### PASSAGE SHOWN
Perfil 21: Gordon Ramsay
É rude, agressivo e uma das mais polémicas personalidades da televisão. Saiba o que faz de Gordon Ramsay um autêntico demónio da cozinha.
Texto: Tiago Matos
Um escocês de gema
Gordon James Ramsay nasceu na Escócia, a 8 de Novembro de 1966. Foi apenas no início da década seguinte que a sua família se mudou para Inglaterra, acompanhando as sucessivas mudanças de emprego do pai.
Um homem violento
Do pai, Gordon não guarda as melhores recordações: «Era um sujeito violento. Batia-nos quando se embebedava. Atirava-nos com coisas. Eu, a minha mãe e os meus três irmãos tínhamos de fugir para nos protegermos. Passámos muitas noites e fins-de-semana escondidos no Departamento de Saúde Britânico. Lembro-me de ser acordado durante a noite com a minha mãe a gritar e a mandar-nos fugir para a rua, para chamar a polícia a partir da casa de um vizinho».

### DATA EXCERPT

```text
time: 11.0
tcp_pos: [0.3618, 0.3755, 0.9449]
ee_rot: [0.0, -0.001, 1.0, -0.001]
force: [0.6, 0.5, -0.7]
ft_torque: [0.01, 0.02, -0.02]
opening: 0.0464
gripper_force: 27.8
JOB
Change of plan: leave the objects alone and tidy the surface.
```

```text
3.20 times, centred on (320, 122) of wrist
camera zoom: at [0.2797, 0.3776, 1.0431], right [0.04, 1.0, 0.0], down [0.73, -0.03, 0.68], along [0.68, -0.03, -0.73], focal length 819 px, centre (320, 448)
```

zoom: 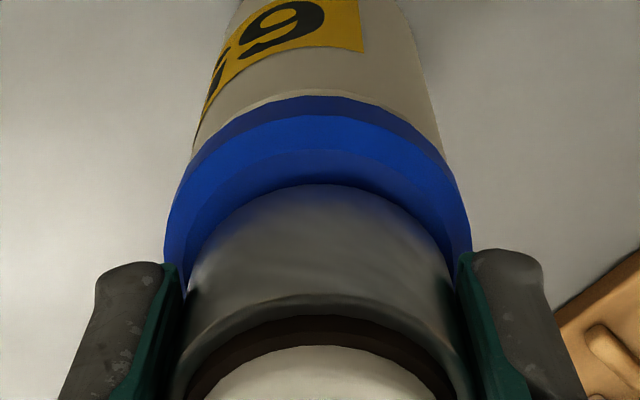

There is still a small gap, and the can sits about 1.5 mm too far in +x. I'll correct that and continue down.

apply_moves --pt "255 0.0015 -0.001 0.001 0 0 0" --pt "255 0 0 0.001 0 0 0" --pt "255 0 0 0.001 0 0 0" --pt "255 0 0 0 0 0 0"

### EXERCISE REQUIREMENTS
Extend the passage shown, starting right after its last sentence.

### TASK OUTPUT
Um homem frustrado
Aos 12 anos, Gordon era já maior e mais forte que o seu pai, mas, apesar disso, nunca tentou ripostar contra os seus ataques de fúria que, segundo Gordon, tinham uma explicação simples: «Era um homem frustrado que vivia através do poder que tinha sobre nós. As tareias tinham um certo travo a inveja, eram um sinal de que se começava a sentir ameaçado pela nossa maturidade».
O sonho do Futebol
Gordon usou antes o físico para se concentrar na sua maior paixão: o futebol. Aos 15 anos, não pensava em outra hipótese que não a de seguir uma carreira profissional de futebolista, especialmente depois de assinar um contrato de formação com o seu clube de eleição, o Glasgow Rangers.
A grande lesão
Evoluindo como defesa, chegou a fazer um par de jogos à experiência pela equipa principal do emblema escocês, antes de surgir a lesão que lhe destruiria o sonho. «Aos 18 anos, e após algumas outras lesões, rompi a cartilagem do joelho num acidente horrível. Foi o suficiente para o impedir de assinar um contrato profissional. O clube ainda se ofereceu para me arranjar uma colocação na terceira divisão, mas não aceitei. Não queria ser o jogador mediano do joelho estropiado. Talvez estivesse amaldiçoado no que diz respeito ao futebol.»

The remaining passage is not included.